Supplied data ▸
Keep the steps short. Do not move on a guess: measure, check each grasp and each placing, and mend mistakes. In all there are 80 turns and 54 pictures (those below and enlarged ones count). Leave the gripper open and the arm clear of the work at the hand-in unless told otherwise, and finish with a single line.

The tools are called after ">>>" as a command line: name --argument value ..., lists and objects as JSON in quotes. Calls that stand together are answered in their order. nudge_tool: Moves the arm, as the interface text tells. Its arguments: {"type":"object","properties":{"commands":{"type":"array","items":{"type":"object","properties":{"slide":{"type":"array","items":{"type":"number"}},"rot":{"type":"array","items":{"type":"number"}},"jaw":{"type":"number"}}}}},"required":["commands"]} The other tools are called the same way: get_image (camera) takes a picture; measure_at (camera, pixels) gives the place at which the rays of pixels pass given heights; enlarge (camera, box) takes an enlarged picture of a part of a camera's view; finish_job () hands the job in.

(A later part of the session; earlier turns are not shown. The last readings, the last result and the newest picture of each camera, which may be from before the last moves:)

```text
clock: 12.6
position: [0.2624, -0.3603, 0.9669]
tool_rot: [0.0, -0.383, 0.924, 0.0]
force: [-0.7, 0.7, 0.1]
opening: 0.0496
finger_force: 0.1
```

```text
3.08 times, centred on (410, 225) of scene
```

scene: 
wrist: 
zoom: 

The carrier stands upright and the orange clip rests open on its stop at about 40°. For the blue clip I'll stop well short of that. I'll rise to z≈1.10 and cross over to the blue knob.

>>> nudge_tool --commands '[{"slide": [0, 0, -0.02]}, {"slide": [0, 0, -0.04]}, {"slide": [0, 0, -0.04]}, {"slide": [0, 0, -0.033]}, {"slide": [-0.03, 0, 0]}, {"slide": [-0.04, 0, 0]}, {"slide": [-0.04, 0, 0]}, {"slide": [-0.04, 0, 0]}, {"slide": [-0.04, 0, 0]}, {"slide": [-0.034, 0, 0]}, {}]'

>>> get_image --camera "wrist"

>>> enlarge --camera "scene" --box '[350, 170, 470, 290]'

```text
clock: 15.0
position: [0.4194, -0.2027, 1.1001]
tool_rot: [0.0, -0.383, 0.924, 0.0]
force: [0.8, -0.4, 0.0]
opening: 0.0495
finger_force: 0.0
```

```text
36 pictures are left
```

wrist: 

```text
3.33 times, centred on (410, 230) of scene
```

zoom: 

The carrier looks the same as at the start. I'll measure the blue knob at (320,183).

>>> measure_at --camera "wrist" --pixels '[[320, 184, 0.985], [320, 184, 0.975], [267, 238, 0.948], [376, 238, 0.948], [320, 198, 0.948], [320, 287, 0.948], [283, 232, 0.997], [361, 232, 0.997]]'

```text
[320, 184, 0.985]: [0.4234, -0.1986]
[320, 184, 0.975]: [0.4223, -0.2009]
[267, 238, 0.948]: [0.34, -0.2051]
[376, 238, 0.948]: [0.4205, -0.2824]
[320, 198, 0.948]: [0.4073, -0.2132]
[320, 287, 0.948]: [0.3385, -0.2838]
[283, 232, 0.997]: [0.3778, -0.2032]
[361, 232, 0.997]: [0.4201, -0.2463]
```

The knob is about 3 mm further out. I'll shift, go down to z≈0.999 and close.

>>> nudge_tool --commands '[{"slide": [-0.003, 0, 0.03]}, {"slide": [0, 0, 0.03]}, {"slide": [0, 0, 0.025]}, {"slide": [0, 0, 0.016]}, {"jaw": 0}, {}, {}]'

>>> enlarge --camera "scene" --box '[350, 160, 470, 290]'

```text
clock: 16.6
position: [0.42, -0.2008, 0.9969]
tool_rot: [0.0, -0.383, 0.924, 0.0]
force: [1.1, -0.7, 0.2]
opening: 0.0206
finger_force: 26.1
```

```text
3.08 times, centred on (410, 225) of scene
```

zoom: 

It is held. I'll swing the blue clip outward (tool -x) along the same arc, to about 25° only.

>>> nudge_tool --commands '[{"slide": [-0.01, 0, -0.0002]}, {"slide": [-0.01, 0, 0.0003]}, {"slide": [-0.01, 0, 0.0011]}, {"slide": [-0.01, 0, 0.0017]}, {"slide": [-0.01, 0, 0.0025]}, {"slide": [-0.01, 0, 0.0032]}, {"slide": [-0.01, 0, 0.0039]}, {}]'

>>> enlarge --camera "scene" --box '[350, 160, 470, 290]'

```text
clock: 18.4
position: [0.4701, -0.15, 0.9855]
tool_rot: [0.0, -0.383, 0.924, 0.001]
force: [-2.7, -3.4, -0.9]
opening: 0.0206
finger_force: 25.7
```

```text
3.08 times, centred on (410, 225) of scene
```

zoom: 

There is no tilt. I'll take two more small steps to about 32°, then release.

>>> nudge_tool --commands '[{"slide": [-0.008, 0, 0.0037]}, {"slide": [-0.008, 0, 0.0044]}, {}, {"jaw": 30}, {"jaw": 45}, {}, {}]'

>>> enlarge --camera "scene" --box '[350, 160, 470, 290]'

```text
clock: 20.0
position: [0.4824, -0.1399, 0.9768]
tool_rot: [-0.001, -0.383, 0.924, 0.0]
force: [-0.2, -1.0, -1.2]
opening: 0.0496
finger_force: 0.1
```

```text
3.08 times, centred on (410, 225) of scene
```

Your instructions ▸ Your task is to reproduce the whole listing exactly.

Task answer ▸
Keep the steps short. Do not move on a guess: measure, check each grasp and each placing, and mend mistakes. In all there are 80 turns and 54 pictures (those below and enlarged ones count). Leave the gripper open and the arm clear of the work at the hand-in unless told otherwise, and finish with a single line.

The tools are called after ">>>" as a command line: name --argument value ..., lists and objects as JSON in quotes. Calls that stand together are answered in their order. nudge_tool: Moves the arm, as the interface text tells. Its arguments: {"type":"object","properties":{"commands":{"type":"array","items":{"type":"object","properties":{"slide":{"type":"array","items":{"type":"number"}},"rot":{"type":"array","items":{"type":"number"}},"jaw":{"type":"number"}}}}},"required":["commands"]} The other tools are called the same way: get_image (camera) takes a picture; measure_at (camera, pixels) gives the place at which the rays of pixels pass given heights; enlarge (camera, box) takes an enlarged picture of a part of a camera's view; finish_job () hands the job in.

(A later part of the session; earlier turns are not shown. The last readings, the last result and the newest picture of each camera, which may be from before the last moves:)

```text
clock: 12.6
position: [0.2624, -0.3603, 0.9669]
tool_rot: [0.0, -0.383, 0.924, 0.0]
force: [-0.7, 0.7, 0.1]
opening: 0.0496
finger_force: 0.1
```

```text
3.08 times, centred on (410, 225) of scene
```

scene: 
wrist: 
zoom: 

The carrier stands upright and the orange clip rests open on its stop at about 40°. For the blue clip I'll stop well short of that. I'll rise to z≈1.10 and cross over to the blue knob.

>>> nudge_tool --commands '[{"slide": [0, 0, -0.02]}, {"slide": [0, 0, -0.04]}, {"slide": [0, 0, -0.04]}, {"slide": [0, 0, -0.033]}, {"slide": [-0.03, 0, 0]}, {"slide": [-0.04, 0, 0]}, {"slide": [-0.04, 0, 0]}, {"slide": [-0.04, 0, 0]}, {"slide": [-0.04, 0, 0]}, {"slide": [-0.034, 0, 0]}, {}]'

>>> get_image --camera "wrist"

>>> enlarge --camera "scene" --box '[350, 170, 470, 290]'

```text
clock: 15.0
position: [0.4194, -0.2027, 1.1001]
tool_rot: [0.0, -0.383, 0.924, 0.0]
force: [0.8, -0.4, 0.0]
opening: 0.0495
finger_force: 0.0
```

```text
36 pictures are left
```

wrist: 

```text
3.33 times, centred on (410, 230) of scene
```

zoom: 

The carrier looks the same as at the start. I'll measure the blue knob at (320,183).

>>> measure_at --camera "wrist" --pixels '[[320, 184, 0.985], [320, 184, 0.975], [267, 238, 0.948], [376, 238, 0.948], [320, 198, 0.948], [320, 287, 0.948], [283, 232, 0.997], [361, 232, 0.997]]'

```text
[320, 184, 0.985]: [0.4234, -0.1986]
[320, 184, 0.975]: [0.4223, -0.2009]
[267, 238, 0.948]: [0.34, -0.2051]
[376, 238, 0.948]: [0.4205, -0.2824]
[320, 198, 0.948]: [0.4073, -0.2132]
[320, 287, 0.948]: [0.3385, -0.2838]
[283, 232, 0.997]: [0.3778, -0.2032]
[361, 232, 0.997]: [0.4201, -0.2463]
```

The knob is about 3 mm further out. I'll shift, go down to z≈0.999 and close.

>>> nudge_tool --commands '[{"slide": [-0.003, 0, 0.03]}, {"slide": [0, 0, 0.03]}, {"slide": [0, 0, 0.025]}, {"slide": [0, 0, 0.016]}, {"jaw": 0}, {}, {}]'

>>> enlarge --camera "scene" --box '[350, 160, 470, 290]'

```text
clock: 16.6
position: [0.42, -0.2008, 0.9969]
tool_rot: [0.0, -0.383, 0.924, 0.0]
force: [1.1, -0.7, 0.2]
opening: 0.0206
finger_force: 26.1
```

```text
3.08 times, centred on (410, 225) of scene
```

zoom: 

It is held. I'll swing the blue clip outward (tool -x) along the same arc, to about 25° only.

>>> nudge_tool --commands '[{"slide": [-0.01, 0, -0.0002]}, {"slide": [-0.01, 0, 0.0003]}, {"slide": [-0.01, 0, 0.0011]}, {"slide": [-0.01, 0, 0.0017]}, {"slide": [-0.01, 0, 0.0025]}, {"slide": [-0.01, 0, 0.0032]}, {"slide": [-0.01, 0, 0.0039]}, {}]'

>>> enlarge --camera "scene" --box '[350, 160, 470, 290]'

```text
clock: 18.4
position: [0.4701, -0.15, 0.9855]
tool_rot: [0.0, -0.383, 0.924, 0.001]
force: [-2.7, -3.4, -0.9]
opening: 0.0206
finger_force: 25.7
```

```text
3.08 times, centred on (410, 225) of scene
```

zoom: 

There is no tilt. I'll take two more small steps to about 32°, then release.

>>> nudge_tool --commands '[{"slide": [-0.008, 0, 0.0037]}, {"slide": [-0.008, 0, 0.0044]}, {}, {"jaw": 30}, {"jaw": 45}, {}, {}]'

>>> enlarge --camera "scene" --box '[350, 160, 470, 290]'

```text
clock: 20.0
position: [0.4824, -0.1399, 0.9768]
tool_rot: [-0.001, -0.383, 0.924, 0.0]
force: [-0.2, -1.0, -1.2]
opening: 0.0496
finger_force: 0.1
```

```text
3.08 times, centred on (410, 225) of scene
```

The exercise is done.